I dried oranges, and they made the house smell bright, fresh. I've wanted to do this for a long time. Probably since I first picked up a Better Homes and Gardens, or Martha Stewart Living. My life is full, and yet I still find lessons I need to relearn, to take to heart,like trying... go places, touch things, listen, make, test, sample, use things up, speak up, take a stand, be wrong or bad, or silly, but try, start, play. Carol sent me pictures, for more inspiration, of dried grapefruit slices, which are large, and pale, luminous pink, and of dried citrus wreaths, and garlands. Adriana shared a link for ornaments. I am so delighted to have friends playing with me, sharing the fun, even at a distance.

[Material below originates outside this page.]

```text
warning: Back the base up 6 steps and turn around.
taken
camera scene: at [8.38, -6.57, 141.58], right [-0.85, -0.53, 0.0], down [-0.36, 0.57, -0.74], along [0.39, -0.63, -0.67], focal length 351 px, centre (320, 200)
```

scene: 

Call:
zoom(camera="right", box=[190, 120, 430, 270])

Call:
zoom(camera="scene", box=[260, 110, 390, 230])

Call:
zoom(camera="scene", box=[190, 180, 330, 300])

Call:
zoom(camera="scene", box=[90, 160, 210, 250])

Sunday was a movie night. We watched The Little Prince, which is on Netflix. It's a beautiful movie, by the way, artistically, narratively. It's one I had forgotten, and had only a sense that it was something good. It was the night of the New Moon, and there were no clouds, and it wasn't too cold, but cold enough. After everyone left, there were too many good embers to douse, so I made another plan. I scrubbed potatoes, and wrapped them in aluminum foil. William joined me back outside. We sat on the ground, beside the fire ring, listening to the wet potatoes sizzle. And we looked up. It was such a wondrous star gazing night, that even my phone was able to capture a hint of the magic. We saw meteors, bright blue shooting stars. We watched Orion rise, and then Sirius. Twinkling, Sirius, the brightest star, in the constellation Canis Major. It was flickering its dazzling rainbow. The Pleiades were in great form, I point them out in the photo above. Mars has been bright and visible for months. The Andromeda Galaxy was just overhead, but not so visible. Still, just to say it, Andromeda Galaxy, is pretty heckin' cool. I want to find a lounge chair, or drag out a reclining chair, then watch the sky all night.
Sometimes,often, I start to think of ideas, of people, of causes, and issues, of events, and I want to mention all of it, all of them. Life is full, for each of us. I should feed the chickens, salvage what I can of the beans. I am also thinking of you, dear ones, of your full lives, and the things that make you close your eyes and breath... wordlessly, I am sending consolation, and my best thoughts for some comfort, for an easing of burdens.